The components of a brand vision are in theory straightforward, but can be very challenging to formulate and assemble into a complete brand vision.  The components are:

  1. The brand’s core essence.  This is what the brand ultimately stands for or its ‘reason for being’
  2. The key functional and emotional benefits that the brand provides.  (For more detail on benefits, check out Marketing & Branding Mistake to Avoid #1: Communicating Features Instead of Benefits)
  3. What the brand will be known for in the future.  This is also where critical goals and metrics should be incorporated such as, “Brand X will be a Million Dollar brand by 2015”, or “Brand Y will be present in half of the households in the U.S. by 2020”.
  4. The brand character.  This is the personality of the brand.

The components are challenging to develop because ideally an organization should designate a group of internal brand stakeholders (a brand team) to devote a great deal of time, thought, and discussion to make the vision as strong as possible.  Typically organizations do not prioritize brand vision development for these reasons.  However, if an organization can devote resources to and prioritize the development of a vision, it will be in a much stronger, more productive, and successful position moving forward.  The resulting brand vision becomes a powerful guide post that aligns the organization, making the marketing decisions and challenges it faces much easier to navigate because the organization knows where it wants to go.

Advertisements

Common Marketing and Branding Mistakes to Avoid: #1 Communicating Features instead of Benefits

November 12, 2009

Introduction to New Series:  Common Marketing & Branding Mistakes to Avoid

One of the things that I enjoy most about being a marketing and branding consultant is helping others solve their marketing questions.  When I was working as a full-time marketer for other companies, I didn’t find many people outside of my place of employment asking me for marketing guidance.  As one would expect, now that I am a consultant, I am finding that I get asked a lot more questions and receive a lot more requests for help from a wide variety of businesses and not for profit organizations.

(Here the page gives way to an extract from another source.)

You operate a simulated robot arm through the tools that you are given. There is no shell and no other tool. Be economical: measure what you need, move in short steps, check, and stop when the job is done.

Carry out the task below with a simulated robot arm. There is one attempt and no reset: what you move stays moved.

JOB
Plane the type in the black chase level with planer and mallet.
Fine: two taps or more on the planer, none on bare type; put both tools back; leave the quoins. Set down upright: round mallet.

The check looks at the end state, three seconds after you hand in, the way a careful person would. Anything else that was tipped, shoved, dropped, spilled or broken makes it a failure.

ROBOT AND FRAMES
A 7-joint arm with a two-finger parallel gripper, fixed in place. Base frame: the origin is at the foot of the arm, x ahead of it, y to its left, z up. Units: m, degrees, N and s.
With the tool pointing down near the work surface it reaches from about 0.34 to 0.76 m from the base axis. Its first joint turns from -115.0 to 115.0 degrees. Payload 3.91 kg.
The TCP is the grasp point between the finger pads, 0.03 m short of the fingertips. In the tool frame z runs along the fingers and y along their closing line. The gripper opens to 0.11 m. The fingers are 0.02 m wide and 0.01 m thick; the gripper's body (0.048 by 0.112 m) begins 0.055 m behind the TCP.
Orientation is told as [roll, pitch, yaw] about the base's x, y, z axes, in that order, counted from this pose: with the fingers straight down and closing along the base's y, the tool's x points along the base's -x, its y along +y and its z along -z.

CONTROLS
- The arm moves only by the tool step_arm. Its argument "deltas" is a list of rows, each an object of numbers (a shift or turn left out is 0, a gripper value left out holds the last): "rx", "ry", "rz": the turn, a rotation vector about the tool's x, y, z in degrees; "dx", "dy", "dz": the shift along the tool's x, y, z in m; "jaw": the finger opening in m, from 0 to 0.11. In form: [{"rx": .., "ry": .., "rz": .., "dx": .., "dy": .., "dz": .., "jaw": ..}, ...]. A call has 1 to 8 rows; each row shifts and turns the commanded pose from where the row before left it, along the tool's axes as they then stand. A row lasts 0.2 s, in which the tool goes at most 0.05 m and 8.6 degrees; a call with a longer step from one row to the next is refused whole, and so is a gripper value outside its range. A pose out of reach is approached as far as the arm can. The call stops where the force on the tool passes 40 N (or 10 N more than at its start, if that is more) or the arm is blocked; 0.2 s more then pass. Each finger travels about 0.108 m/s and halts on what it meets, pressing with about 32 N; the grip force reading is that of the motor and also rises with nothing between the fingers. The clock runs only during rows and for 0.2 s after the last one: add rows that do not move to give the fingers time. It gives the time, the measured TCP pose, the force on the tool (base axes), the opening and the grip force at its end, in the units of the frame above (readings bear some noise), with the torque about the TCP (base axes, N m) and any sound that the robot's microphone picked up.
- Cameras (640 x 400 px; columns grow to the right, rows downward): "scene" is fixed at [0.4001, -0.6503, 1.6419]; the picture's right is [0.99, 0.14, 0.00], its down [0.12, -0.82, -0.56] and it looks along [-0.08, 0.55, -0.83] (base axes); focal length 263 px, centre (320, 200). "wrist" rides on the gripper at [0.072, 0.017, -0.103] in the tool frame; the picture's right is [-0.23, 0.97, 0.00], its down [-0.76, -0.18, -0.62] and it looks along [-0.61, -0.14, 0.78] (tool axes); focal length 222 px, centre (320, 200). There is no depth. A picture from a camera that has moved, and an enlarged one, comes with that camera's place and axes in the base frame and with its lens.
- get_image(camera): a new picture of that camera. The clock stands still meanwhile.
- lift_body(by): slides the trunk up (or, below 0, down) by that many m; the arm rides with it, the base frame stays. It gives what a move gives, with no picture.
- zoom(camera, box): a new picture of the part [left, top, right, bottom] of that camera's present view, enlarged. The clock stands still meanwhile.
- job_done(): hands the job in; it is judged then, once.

A lot of the questions that I answer or challenges that I help solve are ones that I think a lot of brands and businesses face.  As a result, I’ve decided to start a blog post series that addresses some of the mistakes or pitfalls that I am seeing, and I try to suggest ways that each can be avoided or corrected.  This post is the very first of the series.

Mistake #1  Communicating Features instead of Benefits

One very common, but critical problem that marketers can face is understanding the difference between a feature (also known as an attribute) and a benefit.  As a result, marketers can fall into the trap of promoting features to their target customer instead of benefits.  This is a big mistake that can ultimately impact a brand’s success. As Phil Kotler and Gary Armstrong, renowned marketing gurus, state in their book Principles of Marketing, “Consumers do not buy attributes, they buy benefits.”

So to help clear up this problem, let me distinguish the difference between a feature and a benefit.  A feature or attribute is a characteristic of a product or service.  Examples of features are:  high quality, durable, well-built, etc. Features don’t do things for the target customer or make him feel a certain way.  Features don’t fulfill a customer’s needs.

However, features can be translated into benefits that are meaningful to the target customer.  Benefits fulfill the target customer’s needs or desires.  Benefits are the reasons why a customer chooses a brand and buys a product or service. Examples of benefits are: ‘makes me look like I have good taste’ or ‘won’t break so that I won’t have to buy another soon’.  Benefits can be functional (what the product/service does for the target customer) or emotional (how the product/service makes the target customer feel).

The key to translating a product or service’s features into benefits is understanding the target customer’s needs.  By understanding these needs, a marketer can identify the relevant benefits that fulfill the needs.  The benefits are based on the product or service’s features/attributes.

So with all of that said, marketers should look at the messages that they are using to grow their brand and promote their products or services.  Are the messages communicating the benefits to the target customer?  Or are they really just communicating the features?  Benefits are much more meaningful and impactful than features, so if features are being communicated, the brand is not realizing its full potential.  Marketers can stop making this mistake by translating the features into benefits for their target customer.